**Extract provided**

L’enjeu principal de ce Conseil Présidentiel du Développement est donc celui des 0,7% du RNB pour l’APD et de sa trajectoire sur la durée du quinquennat jusqu’en 2027.

Il y a aussi d’autres enjeux pour les ONG. Le premier consiste à ce que 15% de l’APD bilatérale de la France soit mis en œuvre par les ONG. Et le second est qu’au moins 13% de l’APD (moyenne des pays membres du CAD de l’OCDE), voire 20% comme d’autres pays, soit affecté à l’aide humanitaire. Celle-ci est aujourd’hui largement sous financé face à la recrudescence des besoins vitaux de populations pauvres confrontées à des conflits, à des épidémies, à des catastrophes naturelles et aux

conséquences du changement climatique. Ne pas répondre à ces urgences, c’est prendre le risque de leur amplification et du désespoir propice à la radicalisation et à l’immigration forcée.

Nous reviendrons sur ce second Conseil Présidentiel du Développement dans notre prochaine édition le 31 mai.

L’urgence de l’accès à l’eau potable au Sud Soudan. Crédit : Vincent Tremeau

Quel bilan pour la Conférence de l’ONU sur l’Objectif 6 de l’Eau des ODD.

Quel bilan pour la Conférence de l’ONU sur l’Objectif 6 de l’Eau des ODD.

En introduction de cette Conférence du 22 au 24 avril à New-York, l’ONU a déclaré redouter une crise de l’eau douce dans le monde. Et pourtant, cette conférence était seulement la seconde sur l’eau depuis celle de Mar del Plata en 1977 en Argentine ! Il faudrait peut-être en tirer les leçons sur le mode de fonctionnement des Nations-Unies face aux grands enjeux collectifs de notre monde.

Alors, quel est le bilan. Si celui reste à approfondir et consolider, on peut dire que nous sommes aujourd’hui au milieu du gué. D’un côté, les participants ont noté une prise de conscience mondiale et un véritable « Momentum politique à New-York » comme le déclare Gérard Payen, vice-président du Partenariat Français pour l’Eau (PFE). A l’inverse et comme cela était d’ailleurs annoncé, aucune décision n’a été prise, il n’y a aucun plan d’action mondial, les budgets sont très insuffisants et la gouvernance reste à ajuster aux défis !

Pour avoir un point de repère indiscutable, rappelons que nous sommes à mi-parcours des Objectifs de Développement Durable pris par les Etats à l’ONU en 2015 et que nous sommes très en retard, singulièrement sur l’objectif de l’eau. L’enjeu est de se donner les moyens pour réaliser les engagements pris.

Parmi les bonnes nouvelles, on peut noter les 700 engagements de l’Agenda de l’action pour l’eau ou « Water action agenda », dont beaucoup ne sont toutefois pas opérationnels. Retenons également le fort engagement de la France qui par la voix de son ministre Christophe Béchu qui a déclaré « La France est prête à s’engager (…) en appelant de nos vœux la nomination d’un envoyé spécial auprès du Secrétaire général des Nations-Unies, doté d’un mandat fort, adapté et inclusif… ». C’est la position portée aujourd’hui par 150 Etats dont la Suisse, l’Allemagne, la France qui sont prêts à assurer le financement de ce poste stratégique.

**Complete the following**
(1) Write out the extract provided from "Il y a aussi" to "édition le 31 mai.", both included.
(2) Add the next paragraphs of the extract provided.

**Data block**

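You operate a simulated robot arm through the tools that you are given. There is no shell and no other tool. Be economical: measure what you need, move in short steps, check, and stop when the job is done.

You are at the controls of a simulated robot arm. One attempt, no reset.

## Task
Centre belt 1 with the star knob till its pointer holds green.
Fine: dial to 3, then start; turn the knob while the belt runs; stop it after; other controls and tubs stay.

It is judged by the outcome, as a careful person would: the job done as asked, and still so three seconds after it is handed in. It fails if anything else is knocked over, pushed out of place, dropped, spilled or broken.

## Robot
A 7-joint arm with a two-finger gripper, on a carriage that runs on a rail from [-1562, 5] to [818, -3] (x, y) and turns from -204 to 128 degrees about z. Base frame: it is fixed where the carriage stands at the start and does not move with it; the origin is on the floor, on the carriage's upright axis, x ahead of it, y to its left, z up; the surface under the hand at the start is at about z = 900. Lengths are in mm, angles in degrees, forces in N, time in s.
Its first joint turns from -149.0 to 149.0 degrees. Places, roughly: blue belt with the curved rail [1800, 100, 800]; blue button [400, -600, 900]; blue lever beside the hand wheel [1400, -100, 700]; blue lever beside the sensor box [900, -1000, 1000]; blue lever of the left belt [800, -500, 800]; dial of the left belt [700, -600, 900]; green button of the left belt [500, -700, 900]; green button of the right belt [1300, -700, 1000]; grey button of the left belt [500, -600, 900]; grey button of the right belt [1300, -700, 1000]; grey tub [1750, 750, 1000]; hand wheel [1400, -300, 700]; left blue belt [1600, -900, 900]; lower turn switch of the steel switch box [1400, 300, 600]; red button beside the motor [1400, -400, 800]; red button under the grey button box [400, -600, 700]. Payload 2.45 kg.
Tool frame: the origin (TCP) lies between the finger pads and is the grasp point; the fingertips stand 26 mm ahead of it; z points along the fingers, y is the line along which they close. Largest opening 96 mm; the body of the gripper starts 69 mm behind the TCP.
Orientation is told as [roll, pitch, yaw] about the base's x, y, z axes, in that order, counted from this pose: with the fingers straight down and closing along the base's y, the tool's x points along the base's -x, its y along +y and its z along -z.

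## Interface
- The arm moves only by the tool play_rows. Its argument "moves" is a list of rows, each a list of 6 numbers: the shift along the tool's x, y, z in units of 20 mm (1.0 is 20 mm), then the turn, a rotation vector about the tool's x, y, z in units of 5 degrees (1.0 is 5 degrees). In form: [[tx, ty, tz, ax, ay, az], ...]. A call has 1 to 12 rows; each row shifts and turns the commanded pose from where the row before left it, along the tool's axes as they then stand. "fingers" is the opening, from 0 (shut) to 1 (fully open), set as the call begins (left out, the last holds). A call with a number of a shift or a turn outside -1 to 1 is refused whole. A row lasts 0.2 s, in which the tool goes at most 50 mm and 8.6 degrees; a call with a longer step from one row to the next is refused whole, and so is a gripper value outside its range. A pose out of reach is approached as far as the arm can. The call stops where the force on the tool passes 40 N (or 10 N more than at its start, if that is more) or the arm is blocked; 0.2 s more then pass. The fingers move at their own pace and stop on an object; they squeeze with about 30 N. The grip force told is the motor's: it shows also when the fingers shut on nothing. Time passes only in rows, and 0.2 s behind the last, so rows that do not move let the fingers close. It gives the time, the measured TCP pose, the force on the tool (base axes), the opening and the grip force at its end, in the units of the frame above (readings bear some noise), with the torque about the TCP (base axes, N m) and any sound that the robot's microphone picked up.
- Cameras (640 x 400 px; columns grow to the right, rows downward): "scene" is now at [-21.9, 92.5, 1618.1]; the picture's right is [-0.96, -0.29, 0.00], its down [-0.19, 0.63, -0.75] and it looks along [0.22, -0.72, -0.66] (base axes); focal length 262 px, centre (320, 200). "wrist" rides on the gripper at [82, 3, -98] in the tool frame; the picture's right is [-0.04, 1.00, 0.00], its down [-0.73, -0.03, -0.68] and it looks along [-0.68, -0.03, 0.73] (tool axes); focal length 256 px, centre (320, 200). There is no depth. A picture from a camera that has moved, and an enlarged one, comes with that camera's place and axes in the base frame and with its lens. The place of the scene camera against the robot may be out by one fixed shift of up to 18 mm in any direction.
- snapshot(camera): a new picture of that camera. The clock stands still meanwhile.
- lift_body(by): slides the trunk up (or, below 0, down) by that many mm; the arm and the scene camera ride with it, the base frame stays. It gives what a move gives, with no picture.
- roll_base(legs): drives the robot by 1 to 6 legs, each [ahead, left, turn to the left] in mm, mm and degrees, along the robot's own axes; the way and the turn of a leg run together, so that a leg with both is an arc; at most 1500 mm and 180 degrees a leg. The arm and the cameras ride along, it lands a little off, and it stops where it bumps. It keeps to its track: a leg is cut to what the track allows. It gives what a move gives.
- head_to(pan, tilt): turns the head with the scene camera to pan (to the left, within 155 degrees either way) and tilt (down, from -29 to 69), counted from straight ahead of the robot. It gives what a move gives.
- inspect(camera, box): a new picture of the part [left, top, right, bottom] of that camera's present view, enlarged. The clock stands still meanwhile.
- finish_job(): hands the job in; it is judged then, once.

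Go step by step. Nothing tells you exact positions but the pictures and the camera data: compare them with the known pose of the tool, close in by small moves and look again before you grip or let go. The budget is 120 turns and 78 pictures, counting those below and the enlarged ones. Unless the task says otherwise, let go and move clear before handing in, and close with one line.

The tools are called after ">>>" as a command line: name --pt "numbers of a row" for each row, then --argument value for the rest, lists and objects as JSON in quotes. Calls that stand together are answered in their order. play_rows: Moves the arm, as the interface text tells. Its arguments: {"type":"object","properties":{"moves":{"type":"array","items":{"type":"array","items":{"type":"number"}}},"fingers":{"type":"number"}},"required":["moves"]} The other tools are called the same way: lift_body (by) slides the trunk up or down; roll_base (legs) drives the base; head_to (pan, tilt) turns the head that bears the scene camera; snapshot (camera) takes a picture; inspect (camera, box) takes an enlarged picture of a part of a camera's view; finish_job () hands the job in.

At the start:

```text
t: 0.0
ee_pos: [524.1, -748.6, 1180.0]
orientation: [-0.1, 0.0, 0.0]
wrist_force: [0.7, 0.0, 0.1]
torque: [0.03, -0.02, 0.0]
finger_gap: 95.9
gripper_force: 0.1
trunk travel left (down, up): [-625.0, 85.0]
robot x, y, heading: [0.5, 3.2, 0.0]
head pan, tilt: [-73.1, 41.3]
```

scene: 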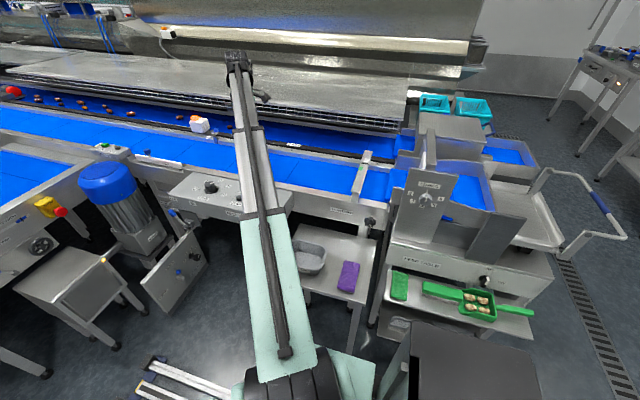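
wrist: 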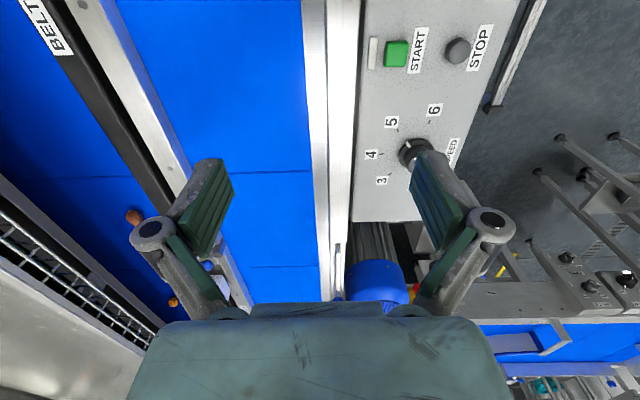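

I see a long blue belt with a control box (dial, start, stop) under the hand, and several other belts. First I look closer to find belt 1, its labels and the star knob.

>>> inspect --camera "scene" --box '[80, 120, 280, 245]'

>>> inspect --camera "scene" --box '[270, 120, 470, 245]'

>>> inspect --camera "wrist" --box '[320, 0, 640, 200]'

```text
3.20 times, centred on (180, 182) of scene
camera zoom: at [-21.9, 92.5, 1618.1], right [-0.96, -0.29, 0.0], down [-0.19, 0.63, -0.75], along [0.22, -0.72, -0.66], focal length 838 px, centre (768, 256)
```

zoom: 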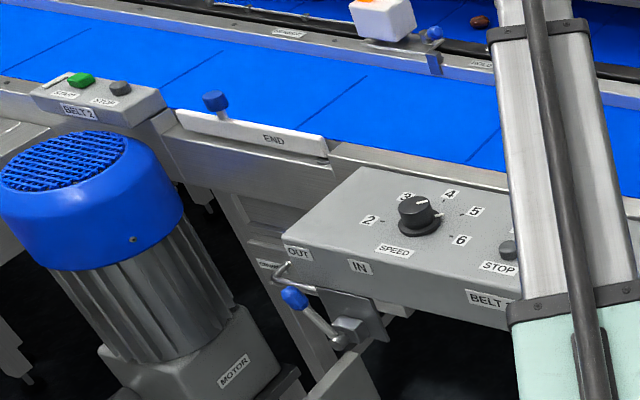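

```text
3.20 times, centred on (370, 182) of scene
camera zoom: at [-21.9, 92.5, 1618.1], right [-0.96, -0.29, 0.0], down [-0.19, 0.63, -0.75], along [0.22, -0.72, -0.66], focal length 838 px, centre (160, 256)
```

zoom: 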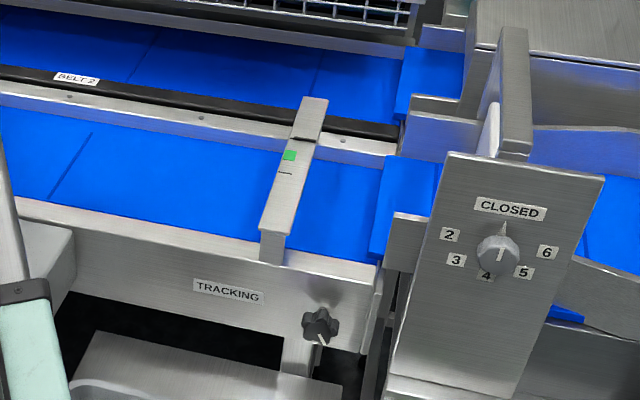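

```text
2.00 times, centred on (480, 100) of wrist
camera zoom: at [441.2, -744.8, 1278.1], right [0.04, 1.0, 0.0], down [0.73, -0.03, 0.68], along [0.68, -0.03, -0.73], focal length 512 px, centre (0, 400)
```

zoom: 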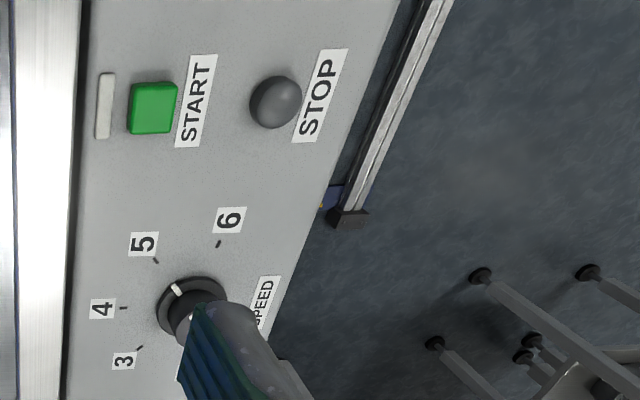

**Responses in order**
(1)
Il y a aussi d’autres enjeux pour les ONG. Le premier consiste à ce que 15% de l’APD bilatérale de la France soit mis en œuvre par les ONG. Et le second est qu’au moins 13% de l’APD (moyenne des pays membres du CAD de l’OCDE), voire 20% comme d’autres pays, soit affecté à l’aide humanitaire. Celle-ci est aujourd’hui largement sous financé face à la recrudescence des besoins vitaux de populations pauvres confrontées à des conflits, à des épidémies, à des catastrophes naturelles et aux

conséquences du changement climatique. Ne pas répondre à ces urgences, c’est prendre le risque de leur amplification et du désespoir propice à la radicalisation et à l’immigration forcée.

Nous reviendrons sur ce second Conseil Présidentiel du Développement dans notre prochaine édition le 31 mai.

(2)
Nous pourrions être confiants quand nous entendons qu’Antonio Guterres qui déclare que « l’eau doit être au centre de l’agenda politique mondial », que l’eau est un bien public mondial et alors qu’il évoque la nomination d’un envoyé spécial pour l’eau avant le sommet mondial des ODD en septembre à l’ONU à New-York.

Assemblée plénière de la conférence de l’Eau, à l’ONU. New York, le 22 mars 2023. Photo Crédit : IISD/ENB | Angeles Estrada.

Mais, nous savons également que le même Secrétaire général n’est au départ pas favorable à ce poste et que les agences des Nations-Unies concernées par l’eau, et elles sont plus d’une vingtaine, sont en concurrence sur les ressources et sur l’influence. Les freins sont aussi là ! Si nous devons être réalistes sur les enjeux géopolitiques contradictoires de l’eau et sur la concurrence entre agences, cela devrait-il empêcher les décisions qui s’imposent face à l’immense défis mondial de l’eau.

La dynamique dans cette voie est enclenchée. Ainsi de cet « appel à l’action » ou « call to action » (lien ici) lancé par des organisations humanitaires et qui a déjà réuni plus de 170 organisations signataires dont celles de deux pays, la Suisse et la France. Nous devons soutenir cette dynamique afin qu’elle réunisse toujours plus de signataires en perspective de la prochaine échéance décisive qui sera celle du Sommet mondial des ODD à New-York le 18 septembre 2023.

Comme le dit Marie-Laure Vercambre, directrice générale du PFE, si nous voulons sortir « …d’un processus désordonné, nous avons le plus grand besoin de vision et de cadre ».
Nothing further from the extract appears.